— AIM —
Search the data below for "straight"; list each line that holds it.
___ DATA
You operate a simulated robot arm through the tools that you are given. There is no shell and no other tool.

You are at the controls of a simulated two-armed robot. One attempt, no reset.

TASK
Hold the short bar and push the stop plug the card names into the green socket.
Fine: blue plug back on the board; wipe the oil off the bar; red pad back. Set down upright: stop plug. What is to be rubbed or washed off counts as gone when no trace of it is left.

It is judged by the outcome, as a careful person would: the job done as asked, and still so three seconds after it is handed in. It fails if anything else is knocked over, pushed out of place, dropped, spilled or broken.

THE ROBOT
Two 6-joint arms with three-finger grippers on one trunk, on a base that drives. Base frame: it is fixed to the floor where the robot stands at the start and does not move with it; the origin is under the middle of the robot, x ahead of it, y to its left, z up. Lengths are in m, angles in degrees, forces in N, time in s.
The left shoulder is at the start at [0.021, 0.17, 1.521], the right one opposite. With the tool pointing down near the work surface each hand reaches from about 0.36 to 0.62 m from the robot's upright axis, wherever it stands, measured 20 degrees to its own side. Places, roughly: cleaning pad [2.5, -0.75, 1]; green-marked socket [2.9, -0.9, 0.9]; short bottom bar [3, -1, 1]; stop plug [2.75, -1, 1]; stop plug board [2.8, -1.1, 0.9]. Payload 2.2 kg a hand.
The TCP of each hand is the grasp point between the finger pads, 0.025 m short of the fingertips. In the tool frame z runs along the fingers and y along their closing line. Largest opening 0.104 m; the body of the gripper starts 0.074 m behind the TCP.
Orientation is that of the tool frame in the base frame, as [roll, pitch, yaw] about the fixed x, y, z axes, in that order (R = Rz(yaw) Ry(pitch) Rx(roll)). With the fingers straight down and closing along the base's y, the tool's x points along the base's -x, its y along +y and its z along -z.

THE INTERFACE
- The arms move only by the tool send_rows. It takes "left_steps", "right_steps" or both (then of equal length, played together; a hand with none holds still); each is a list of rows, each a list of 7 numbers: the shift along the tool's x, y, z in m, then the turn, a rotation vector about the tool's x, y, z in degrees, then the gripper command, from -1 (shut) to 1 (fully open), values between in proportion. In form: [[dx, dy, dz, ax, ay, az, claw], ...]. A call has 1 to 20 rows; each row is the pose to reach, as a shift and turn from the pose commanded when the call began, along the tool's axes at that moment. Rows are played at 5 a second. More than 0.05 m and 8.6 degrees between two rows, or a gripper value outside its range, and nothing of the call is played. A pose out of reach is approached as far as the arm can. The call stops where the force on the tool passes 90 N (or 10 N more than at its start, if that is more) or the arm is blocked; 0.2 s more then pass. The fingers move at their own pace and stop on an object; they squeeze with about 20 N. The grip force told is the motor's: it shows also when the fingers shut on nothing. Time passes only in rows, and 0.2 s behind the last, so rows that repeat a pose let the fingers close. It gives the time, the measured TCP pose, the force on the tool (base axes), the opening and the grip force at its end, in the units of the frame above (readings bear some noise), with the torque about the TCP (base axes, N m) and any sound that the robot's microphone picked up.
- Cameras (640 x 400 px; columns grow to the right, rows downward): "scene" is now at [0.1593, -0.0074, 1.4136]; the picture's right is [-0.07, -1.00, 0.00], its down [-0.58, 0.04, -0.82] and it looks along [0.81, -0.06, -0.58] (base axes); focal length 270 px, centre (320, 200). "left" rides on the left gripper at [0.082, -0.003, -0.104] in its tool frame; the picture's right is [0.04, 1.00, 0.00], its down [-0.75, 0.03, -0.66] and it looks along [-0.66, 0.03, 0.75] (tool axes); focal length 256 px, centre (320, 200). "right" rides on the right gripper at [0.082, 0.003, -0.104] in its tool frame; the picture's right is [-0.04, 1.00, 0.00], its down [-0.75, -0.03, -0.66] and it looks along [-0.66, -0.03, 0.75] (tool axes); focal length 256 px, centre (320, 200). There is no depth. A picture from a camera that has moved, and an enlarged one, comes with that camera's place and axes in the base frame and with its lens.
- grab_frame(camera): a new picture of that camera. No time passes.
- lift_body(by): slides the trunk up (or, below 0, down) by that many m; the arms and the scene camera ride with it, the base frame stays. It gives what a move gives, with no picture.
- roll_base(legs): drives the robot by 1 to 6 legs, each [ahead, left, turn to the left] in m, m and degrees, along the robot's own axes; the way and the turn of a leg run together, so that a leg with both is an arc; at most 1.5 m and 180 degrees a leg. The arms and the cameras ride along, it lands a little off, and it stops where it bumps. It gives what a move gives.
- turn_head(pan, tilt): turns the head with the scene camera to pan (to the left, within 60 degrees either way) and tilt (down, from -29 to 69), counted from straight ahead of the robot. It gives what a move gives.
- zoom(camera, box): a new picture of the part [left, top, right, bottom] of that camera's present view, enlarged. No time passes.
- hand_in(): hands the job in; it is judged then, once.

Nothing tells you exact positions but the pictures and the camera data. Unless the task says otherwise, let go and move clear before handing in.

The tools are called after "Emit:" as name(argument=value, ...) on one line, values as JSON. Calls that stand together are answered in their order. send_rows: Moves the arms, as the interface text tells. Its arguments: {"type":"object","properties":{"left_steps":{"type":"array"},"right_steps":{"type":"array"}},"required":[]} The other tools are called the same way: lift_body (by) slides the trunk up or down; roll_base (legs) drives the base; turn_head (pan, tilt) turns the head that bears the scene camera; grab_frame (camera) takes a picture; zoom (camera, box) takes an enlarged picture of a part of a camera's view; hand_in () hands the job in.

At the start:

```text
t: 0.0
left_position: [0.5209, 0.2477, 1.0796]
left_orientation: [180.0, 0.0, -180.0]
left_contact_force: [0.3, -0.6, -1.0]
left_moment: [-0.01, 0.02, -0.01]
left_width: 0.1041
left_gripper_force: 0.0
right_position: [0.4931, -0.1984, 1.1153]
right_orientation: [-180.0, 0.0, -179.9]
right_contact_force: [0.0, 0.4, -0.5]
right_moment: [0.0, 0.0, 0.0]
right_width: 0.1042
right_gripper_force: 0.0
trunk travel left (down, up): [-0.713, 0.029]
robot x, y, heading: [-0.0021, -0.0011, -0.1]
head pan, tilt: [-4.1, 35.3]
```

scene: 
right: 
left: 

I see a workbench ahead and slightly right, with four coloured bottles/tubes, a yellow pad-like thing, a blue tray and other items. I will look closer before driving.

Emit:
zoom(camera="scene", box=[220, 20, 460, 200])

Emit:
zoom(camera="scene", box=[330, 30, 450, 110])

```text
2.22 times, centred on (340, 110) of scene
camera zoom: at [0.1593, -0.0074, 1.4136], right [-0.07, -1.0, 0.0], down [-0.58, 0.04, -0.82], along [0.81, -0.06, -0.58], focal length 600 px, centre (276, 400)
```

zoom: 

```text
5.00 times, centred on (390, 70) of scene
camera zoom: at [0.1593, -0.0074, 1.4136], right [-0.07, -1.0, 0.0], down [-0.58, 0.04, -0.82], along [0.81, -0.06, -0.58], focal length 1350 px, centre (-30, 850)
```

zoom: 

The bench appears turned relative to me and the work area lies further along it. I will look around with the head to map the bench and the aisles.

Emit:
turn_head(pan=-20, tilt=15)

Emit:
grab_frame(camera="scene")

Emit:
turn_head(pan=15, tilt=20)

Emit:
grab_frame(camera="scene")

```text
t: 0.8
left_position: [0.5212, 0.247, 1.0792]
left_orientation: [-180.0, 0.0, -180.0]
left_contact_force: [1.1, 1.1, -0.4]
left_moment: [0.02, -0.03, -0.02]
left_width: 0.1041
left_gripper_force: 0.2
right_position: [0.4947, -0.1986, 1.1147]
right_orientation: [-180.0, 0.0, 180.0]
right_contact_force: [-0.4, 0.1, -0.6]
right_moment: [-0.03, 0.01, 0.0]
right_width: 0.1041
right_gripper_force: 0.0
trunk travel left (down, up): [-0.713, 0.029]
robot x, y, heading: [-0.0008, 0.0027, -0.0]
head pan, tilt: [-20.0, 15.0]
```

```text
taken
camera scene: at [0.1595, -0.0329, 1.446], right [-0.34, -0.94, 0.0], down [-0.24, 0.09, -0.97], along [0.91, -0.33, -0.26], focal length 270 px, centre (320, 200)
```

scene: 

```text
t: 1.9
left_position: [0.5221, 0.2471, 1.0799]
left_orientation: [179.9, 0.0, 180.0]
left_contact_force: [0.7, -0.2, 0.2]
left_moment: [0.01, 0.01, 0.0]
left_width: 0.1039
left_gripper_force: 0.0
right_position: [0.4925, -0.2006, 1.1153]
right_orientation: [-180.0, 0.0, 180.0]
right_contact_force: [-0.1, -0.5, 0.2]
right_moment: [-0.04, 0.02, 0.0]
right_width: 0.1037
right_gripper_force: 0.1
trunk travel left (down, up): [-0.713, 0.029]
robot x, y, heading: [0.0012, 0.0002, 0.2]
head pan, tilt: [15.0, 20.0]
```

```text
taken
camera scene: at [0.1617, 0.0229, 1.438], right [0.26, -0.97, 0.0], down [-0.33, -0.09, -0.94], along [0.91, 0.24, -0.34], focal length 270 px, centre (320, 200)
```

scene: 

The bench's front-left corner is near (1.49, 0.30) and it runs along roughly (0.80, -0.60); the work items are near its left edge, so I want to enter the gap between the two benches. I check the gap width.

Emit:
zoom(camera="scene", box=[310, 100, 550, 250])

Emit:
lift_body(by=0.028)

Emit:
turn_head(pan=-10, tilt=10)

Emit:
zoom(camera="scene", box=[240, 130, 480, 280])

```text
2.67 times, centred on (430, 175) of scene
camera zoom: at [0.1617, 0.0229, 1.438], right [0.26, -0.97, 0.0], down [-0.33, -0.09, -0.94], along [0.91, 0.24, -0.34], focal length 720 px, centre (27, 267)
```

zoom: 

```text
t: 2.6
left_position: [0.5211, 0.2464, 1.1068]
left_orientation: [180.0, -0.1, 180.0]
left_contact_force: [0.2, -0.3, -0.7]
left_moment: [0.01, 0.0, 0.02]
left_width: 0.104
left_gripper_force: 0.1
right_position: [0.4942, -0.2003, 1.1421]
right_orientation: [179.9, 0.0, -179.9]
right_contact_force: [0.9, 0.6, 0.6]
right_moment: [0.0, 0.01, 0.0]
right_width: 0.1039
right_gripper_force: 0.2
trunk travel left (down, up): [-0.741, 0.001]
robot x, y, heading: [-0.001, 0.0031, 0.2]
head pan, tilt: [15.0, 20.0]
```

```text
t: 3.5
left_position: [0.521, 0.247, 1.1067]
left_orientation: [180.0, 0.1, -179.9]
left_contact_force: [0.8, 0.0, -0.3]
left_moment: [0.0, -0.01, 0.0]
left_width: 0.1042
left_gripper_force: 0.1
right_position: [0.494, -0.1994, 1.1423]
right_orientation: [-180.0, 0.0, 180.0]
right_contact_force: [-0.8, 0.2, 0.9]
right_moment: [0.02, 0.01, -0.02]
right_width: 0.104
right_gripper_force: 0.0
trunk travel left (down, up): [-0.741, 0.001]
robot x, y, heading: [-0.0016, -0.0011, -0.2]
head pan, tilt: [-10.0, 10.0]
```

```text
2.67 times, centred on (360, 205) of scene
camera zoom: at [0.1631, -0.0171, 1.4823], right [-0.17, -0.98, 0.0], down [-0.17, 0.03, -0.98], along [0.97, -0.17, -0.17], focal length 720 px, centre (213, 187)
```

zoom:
______
— OUTPUT —
Orientation is that of the tool frame in the base frame, as [roll, pitch, yaw] about the fixed x, y, z axes, in that order (R = Rz(yaw) Ry(pitch) Rx(roll)). With the fingers straight down and closing along the base's y, the tool's x points along the base's -x, its y along +y and its z along -z.
- turn_head(pan, tilt): turns the head with the scene camera to pan (to the left, within 60 degrees either way) and tilt (down, from -29 to 69), counted from straight ahead of the robot. It gives what a move gives.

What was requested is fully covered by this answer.